The banks acted to ensure there were enough funds for money markets to operate smoothly and to prevent short-term rates from spiking. The moves did not represent a substantive shift in monetary policy, analysts said.

By Mathew Padilla, Orange County Register


AIG Reassures Investors About Subprime

August 9, 2007

American International Group on Thursday told investors the housing market would have to spiral to Depression-era levels before the insurer would be harmed by its exposure to the residential mortgage market.

The world’s largest insurer has exposure to subprime loans — those made to people with tainted credit — as a lender, investor in mortgage-backed securities and supplier of mortgage insurance. But AIG characterized its exposure as minimal and said it would take declines of 30 percent to 40 percent in home values to dent the market for mortgages with stronger ratings, where most of its holdings lie.AIG said delinquencies on first-lien mortgages were on the rise at its mortgage insurance group. But the company also reassured investors that it has ample cash and “doesn’t need to liquidate any of its investment securities in a chaotic market.”

Cliff Gallant, equity analyst with Keefe, Bruyette & Woods Inc., estimates that of AIG’s $1.034 trillion in assets at June 30, it has some $3 billion to $5 billion that could go bad in subprime defaults — a thin slice of the overall pool.

It amounts to about $1 per share in exposure, “a reasonable worst-case scenario,” he said.

Analysts, on average, expect AIG to earn $6.53 per share this year.

As conditions in the credit market have tightened, investors have been sensitive to any sign of a ripple effect, in which the fallout from defaults on subprime loans would spread to other parts of the lending market. Any news of subprime mortgage or credit problems has sent stock prices reeling; on Thursday, the Dow Jones industrials were down by triple digits on concerns about liquidity in the credit markets.

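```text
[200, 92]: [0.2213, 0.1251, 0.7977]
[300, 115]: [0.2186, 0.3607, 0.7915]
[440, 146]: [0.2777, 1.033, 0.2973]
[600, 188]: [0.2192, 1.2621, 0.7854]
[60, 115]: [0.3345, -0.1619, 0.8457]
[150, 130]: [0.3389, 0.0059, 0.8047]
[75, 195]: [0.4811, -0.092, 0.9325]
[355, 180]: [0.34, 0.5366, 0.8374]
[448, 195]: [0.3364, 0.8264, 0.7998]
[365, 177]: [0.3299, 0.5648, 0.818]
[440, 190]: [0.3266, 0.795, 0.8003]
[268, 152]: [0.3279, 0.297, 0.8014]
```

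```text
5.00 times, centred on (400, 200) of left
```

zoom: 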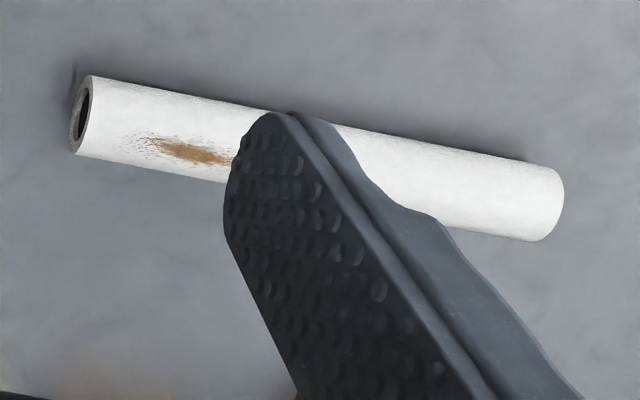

“We believe that it would take declines in housing values to reach Depression proportions — along with default frequencies never experienced — before our AAA and AA investments would be impaired,” said Chief Risk Officer Bob Lewis, in a conference call with analysts on Thursday. “AAA”- and “AA”-rated investments are considered to be those of highest credit quality.

Home prices would have to slide by more than a third, and defaults among borrowers with strong credit would have to balloon above 45 percent, to begin to affect the AAA and AA bundles of securities, the company said.

As an investor, AIG has about $94.6 billion in residential mortgage market holdings, equal to about 11 percent of its total invested assets. Of that, the company has $28.7 billion, or 30 percent, in subprime residential mortgage-backed securities.

AIG has said repeatedly that it is “very comfortable with the size and quality of its investment portfolios.”

AIG’s American General Finance, which originates mortgages, has about $6 billion of its $19.2 billion real estate portfolio invested in the subprime space.

United Guaranty, AIG’s mortgage insurance arm, said first-lien mortgage delinquencies had risen to 3.98 percent in June from 3.71 percent in May.

President and Chief Executive Martin Sullivan told investors that the company remains “well-positioned, even in the event of further deterioration in this market.”

AIG shares fell about 3 percent Thursday amid the broader downturn in the market.

On Wednesday, after the market close, AIG reported a 34 percent jump in second-quarter profit on growth in its general and life insurance businesses. Its mortgage guaranty unit posted an operating loss, but the business accounts for a relatively small part of the company’s overall earnings.